DESCRIPTION OF THE TASK:
Your task is to repeat the listing exactly.

AVAILABLE DATA:
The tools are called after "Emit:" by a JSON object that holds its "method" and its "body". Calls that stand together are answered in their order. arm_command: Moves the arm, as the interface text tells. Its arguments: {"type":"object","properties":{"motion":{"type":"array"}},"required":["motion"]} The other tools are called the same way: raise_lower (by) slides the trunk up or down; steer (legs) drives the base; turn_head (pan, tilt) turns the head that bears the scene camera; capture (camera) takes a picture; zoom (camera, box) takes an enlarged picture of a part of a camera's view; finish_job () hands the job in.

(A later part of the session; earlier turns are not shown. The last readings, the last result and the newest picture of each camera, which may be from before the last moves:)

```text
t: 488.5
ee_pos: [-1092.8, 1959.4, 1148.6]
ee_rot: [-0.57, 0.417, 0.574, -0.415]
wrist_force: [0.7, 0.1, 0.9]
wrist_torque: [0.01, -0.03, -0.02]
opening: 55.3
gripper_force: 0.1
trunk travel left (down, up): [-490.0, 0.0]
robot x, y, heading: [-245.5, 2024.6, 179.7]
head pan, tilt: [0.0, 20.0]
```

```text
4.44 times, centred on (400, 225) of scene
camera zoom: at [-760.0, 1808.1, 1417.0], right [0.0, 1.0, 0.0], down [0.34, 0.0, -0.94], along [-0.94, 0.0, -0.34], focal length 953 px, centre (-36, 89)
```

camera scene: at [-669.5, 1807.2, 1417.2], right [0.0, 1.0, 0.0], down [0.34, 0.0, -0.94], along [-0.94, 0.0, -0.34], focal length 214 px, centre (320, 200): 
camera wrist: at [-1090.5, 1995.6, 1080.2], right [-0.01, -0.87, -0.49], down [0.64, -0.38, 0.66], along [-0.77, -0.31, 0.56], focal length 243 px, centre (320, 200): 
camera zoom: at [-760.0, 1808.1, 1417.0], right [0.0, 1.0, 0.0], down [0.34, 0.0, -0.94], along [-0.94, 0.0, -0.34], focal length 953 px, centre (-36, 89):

SOLUTION:
The tools are called after "Emit:" by a JSON object that holds its "method" and its "body". Calls that stand together are answered in their order. arm_command: Moves the arm, as the interface text tells. Its arguments: {"type":"object","properties":{"motion":{"type":"array"}},"required":["motion"]} The other tools are called the same way: raise_lower (by) slides the trunk up or down; steer (legs) drives the base; turn_head (pan, tilt) turns the head that bears the scene camera; capture (camera) takes a picture; zoom (camera, box) takes an enlarged picture of a part of a camera's view; finish_job () hands the job in.

(A later part of the session; earlier turns are not shown. The last readings, the last result and the newest picture of each camera, which may be from before the last moves:)

```text
t: 488.5
ee_pos: [-1092.8, 1959.4, 1148.6]
ee_rot: [-0.57, 0.417, 0.574, -0.415]
wrist_force: [0.7, 0.1, 0.9]
wrist_torque: [0.01, -0.03, -0.02]
opening: 55.3
gripper_force: 0.1
trunk travel left (down, up): [-490.0, 0.0]
robot x, y, heading: [-245.5, 2024.6, 179.7]
head pan, tilt: [0.0, 20.0]
```

```text
4.44 times, centred on (400, 225) of scene
camera zoom: at [-760.0, 1808.1, 1417.0], right [0.0, 1.0, 0.0], down [0.34, 0.0, -0.94], along [-0.94, 0.0, -0.34], focal length 953 px, centre (-36, 89)
```

camera scene: at [-669.5, 1807.2, 1417.2], right [0.0, 1.0, 0.0], down [0.34, 0.0, -0.94], along [-0.94, 0.0, -0.34], focal length 214 px, centre (320, 200): 
camera wrist: at [-1090.5, 1995.6, 1080.2], right [-0.01, -0.87, -0.49], down [0.64, -0.38, 0.66], along [-0.77, -0.31, 0.56], focal length 243 px, centre (320, 200): 
camera zoom: at [-760.0, 1808.1, 1417.0], right [0.0, 1.0, 0.0], down [0.34, 0.0, -0.94], along [-0.94, 0.0, -0.34], focal length 953 px, centre (-36, 89):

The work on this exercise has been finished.